* start *

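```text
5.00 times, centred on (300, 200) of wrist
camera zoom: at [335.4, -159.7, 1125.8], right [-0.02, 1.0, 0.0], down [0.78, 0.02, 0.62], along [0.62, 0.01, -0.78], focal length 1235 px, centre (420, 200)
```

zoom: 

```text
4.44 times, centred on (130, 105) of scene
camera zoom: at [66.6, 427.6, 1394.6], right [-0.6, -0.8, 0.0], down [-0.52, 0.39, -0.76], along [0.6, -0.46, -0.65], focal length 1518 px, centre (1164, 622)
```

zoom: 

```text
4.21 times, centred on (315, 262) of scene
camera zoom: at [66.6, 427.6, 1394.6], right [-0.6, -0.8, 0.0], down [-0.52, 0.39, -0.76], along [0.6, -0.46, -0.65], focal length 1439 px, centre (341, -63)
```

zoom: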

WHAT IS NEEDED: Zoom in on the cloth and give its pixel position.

* end *

WHAT IS NEEDED: From the listing above, copy out each line where the word "focal" appears.

FINISHED EXERCISE:
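camera zoom: at [335.4, -159.7, 1125.8], right [-0.02, 1.0, 0.0], down [0.78, 0.02, 0.62], along [0.62, 0.01, -0.78], focal length 1235 px, centre (420, 200)
camera zoom: at [66.6, 427.6, 1394.6], right [-0.6, -0.8, 0.0], down [-0.52, 0.39, -0.76], along [0.6, -0.46, -0.65], focal length 1518 px, centre (1164, 622)
camera zoom: at [66.6, 427.6, 1394.6], right [-0.6, -0.8, 0.0], down [-0.52, 0.39, -0.76], along [0.6, -0.46, -0.65], focal length 1439 px, centre (341, -63)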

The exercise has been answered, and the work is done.